The U.S. Endangered Species Act bans the import of shrimp from the U.S. or abroad caught without inexpensive devices that protect endangered sea turtles from slaughter from shrimp fishing nets. The WTO ruled against the U.S. law because it was an illegal encroachment on the sovereignty of other governments for the U.S. to set rules for what can enter the U.S. market.

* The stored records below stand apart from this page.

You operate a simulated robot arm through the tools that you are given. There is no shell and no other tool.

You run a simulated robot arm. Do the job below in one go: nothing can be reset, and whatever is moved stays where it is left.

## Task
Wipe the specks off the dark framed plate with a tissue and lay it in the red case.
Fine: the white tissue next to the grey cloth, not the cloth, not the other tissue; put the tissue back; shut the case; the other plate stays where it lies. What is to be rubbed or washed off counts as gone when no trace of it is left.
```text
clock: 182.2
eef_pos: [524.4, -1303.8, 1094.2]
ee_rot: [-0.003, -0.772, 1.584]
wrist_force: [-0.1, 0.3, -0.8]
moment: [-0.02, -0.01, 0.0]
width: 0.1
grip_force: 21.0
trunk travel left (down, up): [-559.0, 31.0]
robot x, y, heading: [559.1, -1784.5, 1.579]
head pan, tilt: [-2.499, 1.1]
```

It has been estimated that 80% of America's environmental legislation could be challenged and declared illegal before WTO panels.

 

The WTO on Labor Rights and Standards

 

The WTO effectively marginalizes labor issues by relegating them to the International Labor Organization (ILO) ­ a body with weak enforcement capacity (unlike the WTO), and sets up an adversarial relationship between trade objectives and labor policy objectives. For instance, under WTO rules it is illegal for a government to ban a product based on the way it is produced. Thus, even if a WTO member has laws prohibiting domestic child labor, it could not choose to ban imported items made with slave or child labor, both of which are prohibited by the ILO's core labor standards.

Local and State Regulations

Regulations requiring that imported products meet local standards on such matters as recycling, toxic substances, labelling and meat inspection could all be subject to challenge by the WTO. Conservation measures that restrict the export of a country's own resources, such as forestry products, minerals, and fish products, could be ruled unfair trade practices, as could requirements that locally harvested timber or other resources be processed locally to provide local employment.

Local interests are no longer a valid basis for local laws under the WTO regime. The interests of international trade, which are primarily the interests of transnational corporations, take precedence.

 

Flawed Institution

Every ruling of the WTO proves that the institution as it stands is fundamentally flawed, designed as it is to place corporate profits above the need to protect our environment, our health and our democracy.

Politicians must accept that in order to govern in the public interest they will have to curb the destructive activities of big business and its perceived right to make profits at any cost. Until they do, the list of essential laws struck down in the name of free trade will continue to grow even longer.